Ms Fortuin said the youthcare workers do home visits and engage with the family members of the children.

“It is important for us to communicate with the parents of the child because our aim is to make a positive change in the lives of the children. What we try and make them understand is that they too need to change their bad habits because it does have a negative impact on their children,” she said.

Jasmina Salie, ECD Support Structure co-ordinator, said they teach the children how to change their mindset and how to deal with issues. “We journey with them, and there are days when we cry and laugh with them. Some of them have been through a lot at a young age and we try our best to assist them the best way possible.”

Ms Fortuin said there are three children under the age of 10, who are living in a “suiker huisie” – a house where children are exposed to drug and gun dealing, drug use and prostitution. “So if our children are exposed to this, what exactly is a safe home?
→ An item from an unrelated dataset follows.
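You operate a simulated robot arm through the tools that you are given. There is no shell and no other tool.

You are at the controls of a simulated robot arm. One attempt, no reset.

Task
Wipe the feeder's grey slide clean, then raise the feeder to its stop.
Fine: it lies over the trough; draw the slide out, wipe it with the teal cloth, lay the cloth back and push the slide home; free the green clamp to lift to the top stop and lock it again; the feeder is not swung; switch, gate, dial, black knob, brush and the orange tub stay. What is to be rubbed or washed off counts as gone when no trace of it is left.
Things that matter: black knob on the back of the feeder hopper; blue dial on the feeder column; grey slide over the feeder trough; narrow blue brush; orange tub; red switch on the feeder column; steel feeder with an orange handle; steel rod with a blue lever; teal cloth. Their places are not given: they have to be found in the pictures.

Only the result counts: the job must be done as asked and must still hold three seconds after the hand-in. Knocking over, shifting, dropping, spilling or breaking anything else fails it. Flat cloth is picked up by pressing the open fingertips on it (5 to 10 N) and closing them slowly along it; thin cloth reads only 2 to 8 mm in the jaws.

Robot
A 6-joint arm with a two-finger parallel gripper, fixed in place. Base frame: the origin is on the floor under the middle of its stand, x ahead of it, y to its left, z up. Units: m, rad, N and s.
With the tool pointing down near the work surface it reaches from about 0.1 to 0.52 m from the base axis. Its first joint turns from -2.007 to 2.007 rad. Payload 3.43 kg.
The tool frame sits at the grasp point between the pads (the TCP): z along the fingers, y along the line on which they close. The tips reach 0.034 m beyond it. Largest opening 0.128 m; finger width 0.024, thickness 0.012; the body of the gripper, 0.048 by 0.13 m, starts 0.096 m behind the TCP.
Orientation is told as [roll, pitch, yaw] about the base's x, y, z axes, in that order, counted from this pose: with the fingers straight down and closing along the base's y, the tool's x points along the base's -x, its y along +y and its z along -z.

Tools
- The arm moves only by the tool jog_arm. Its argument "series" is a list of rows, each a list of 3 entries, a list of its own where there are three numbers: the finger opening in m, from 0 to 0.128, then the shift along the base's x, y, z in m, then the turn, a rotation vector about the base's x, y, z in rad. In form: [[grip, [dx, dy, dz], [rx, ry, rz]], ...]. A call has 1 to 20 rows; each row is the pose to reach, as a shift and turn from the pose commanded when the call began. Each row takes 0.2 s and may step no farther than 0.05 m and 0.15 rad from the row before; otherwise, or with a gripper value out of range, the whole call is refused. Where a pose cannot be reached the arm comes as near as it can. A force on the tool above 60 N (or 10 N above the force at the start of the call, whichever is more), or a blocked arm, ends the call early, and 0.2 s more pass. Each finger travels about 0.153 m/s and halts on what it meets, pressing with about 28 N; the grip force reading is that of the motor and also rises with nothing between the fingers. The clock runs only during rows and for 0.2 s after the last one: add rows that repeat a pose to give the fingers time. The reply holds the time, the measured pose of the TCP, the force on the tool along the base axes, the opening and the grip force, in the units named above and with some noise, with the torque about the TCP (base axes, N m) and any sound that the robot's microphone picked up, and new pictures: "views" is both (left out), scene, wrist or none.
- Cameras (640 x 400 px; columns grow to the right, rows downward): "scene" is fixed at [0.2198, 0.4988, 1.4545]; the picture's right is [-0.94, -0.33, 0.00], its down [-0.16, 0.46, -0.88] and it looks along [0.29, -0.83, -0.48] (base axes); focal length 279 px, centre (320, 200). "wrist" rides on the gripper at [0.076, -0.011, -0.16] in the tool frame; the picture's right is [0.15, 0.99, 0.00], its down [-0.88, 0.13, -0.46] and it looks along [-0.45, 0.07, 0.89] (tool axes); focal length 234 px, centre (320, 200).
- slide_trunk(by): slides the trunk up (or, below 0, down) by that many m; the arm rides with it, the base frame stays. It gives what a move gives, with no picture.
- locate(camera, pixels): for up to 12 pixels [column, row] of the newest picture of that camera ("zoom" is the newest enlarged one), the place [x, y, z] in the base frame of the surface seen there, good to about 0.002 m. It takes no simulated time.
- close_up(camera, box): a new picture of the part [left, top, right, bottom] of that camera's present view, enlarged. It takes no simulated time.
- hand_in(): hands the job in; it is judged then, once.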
Parents need to take responsibility for their children – they are a gift and should be treated with love and care,” she said.

Mogamat Yusaf Adams, Mustadafin’s onsite psychologist, said there has been a huge improvement in the behaviour of the children since February. “They have changed over the past few months, this is because we work, listen and communicate with them.

“When they started they were aggressive and angry but we understood why they were behaving that way.

“It took time for them to trust us and then open up to us, and I can see that they are trying to change their lives for the better,” he said.

A Tafelsig youngster, 16, who is on the programme, said he strives to be a better person and would like to put the past behind him.

“I have a second chance to turn my life around and I am willing to do it. When I first came on the programme, I was a hurt and angry person. I have learnt to deal with my anger and how to get along with my peers at the centre. I am more confident and I believe that I can do anything I put my mind to,” he said.